### Job:
For each line that holds "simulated", copy the line out.

### Data shown:

..........

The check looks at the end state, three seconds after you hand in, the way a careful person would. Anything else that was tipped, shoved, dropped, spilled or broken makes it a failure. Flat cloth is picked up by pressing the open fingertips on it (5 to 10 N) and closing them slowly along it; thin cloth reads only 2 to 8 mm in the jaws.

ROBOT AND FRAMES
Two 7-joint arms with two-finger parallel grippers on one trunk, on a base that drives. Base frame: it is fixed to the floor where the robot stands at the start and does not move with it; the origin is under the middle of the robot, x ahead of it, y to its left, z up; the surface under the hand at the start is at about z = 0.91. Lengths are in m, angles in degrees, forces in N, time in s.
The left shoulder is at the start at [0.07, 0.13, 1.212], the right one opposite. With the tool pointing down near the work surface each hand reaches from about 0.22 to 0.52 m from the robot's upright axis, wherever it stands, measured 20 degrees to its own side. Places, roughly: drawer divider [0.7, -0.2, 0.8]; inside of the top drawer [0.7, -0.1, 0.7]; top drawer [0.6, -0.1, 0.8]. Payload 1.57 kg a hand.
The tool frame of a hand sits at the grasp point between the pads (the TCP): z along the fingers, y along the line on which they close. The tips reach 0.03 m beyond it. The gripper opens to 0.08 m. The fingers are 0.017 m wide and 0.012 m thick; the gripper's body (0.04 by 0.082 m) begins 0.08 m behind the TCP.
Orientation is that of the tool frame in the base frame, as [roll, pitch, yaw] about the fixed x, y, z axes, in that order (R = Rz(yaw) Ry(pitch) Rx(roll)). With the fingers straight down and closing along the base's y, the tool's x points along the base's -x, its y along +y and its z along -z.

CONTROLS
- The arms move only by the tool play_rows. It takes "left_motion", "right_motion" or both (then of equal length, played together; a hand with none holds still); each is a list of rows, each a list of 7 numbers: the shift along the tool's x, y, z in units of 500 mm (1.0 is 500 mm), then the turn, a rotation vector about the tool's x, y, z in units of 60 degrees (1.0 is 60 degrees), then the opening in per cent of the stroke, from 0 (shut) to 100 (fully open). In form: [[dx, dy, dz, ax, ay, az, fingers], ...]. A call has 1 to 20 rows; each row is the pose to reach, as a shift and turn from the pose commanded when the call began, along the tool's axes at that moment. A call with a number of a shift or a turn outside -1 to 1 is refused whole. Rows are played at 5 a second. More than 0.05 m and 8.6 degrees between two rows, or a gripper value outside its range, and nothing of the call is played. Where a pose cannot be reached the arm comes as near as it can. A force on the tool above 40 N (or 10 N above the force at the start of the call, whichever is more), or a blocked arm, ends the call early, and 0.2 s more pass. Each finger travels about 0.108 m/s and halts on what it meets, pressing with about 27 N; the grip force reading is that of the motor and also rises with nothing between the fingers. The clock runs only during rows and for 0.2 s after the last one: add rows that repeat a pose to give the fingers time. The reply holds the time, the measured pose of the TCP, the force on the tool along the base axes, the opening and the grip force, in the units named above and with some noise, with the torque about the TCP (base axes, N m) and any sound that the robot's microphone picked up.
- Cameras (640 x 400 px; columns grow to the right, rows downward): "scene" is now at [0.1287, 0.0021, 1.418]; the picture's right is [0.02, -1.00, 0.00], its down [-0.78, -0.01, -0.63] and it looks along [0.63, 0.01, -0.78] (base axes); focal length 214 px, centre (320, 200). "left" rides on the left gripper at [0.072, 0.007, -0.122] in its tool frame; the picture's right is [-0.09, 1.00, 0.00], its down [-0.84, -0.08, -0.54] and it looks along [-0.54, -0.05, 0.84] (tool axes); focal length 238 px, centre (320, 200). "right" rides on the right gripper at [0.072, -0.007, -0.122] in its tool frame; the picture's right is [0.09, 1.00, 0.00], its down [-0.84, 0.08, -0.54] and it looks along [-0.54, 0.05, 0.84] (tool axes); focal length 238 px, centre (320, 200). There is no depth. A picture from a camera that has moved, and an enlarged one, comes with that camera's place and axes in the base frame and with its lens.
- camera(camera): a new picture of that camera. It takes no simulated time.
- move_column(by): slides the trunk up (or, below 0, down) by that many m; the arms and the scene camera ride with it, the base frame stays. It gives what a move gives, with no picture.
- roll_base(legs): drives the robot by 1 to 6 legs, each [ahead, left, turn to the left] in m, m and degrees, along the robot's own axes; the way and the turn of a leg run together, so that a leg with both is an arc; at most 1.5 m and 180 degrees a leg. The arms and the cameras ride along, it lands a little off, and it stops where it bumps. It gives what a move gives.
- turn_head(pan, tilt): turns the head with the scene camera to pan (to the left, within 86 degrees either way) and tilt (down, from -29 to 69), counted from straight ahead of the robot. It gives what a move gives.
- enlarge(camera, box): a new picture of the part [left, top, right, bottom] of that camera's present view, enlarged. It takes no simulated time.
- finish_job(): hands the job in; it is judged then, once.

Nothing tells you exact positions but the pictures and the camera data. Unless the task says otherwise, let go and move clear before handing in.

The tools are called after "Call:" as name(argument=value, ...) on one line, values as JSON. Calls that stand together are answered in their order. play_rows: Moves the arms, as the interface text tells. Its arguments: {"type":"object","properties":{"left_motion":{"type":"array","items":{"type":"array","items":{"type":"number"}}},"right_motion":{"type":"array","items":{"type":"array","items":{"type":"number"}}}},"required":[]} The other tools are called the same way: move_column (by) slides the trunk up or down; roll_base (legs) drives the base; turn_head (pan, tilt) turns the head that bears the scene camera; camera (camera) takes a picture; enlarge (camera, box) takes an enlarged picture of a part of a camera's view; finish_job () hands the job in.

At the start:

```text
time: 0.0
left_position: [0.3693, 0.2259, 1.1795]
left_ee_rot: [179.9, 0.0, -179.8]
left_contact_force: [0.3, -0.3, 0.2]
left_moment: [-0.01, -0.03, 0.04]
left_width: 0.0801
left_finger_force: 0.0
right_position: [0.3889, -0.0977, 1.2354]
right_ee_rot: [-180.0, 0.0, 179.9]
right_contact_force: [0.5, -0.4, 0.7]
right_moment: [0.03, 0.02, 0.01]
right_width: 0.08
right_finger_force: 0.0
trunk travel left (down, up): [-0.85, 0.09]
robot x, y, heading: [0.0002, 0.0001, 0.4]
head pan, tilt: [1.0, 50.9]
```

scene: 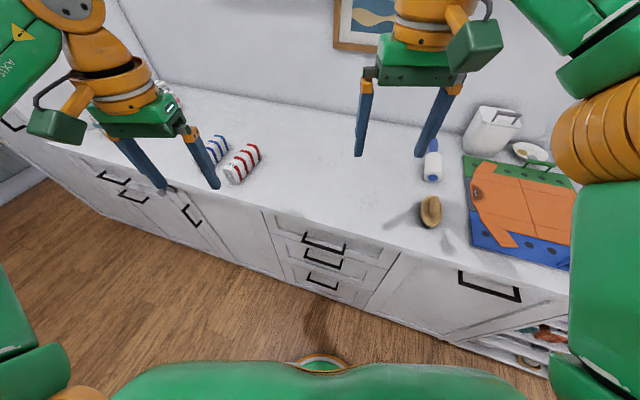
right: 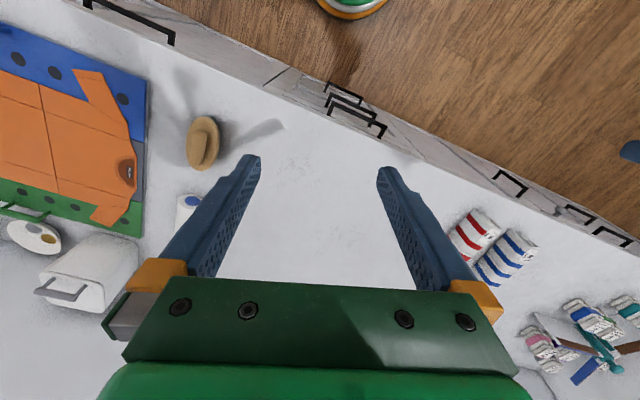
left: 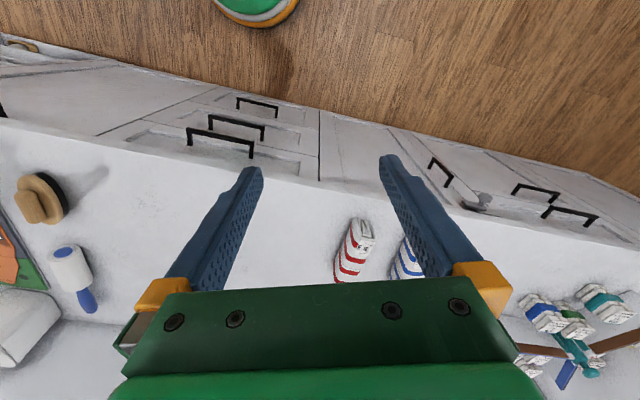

..........

### Complete response:
- camera(camera): a new picture of that camera. It takes no simulated time.
- enlarge(camera, box): a new picture of the part [left, top, right, bottom] of that camera's present view, enlarged. It takes no simulated time.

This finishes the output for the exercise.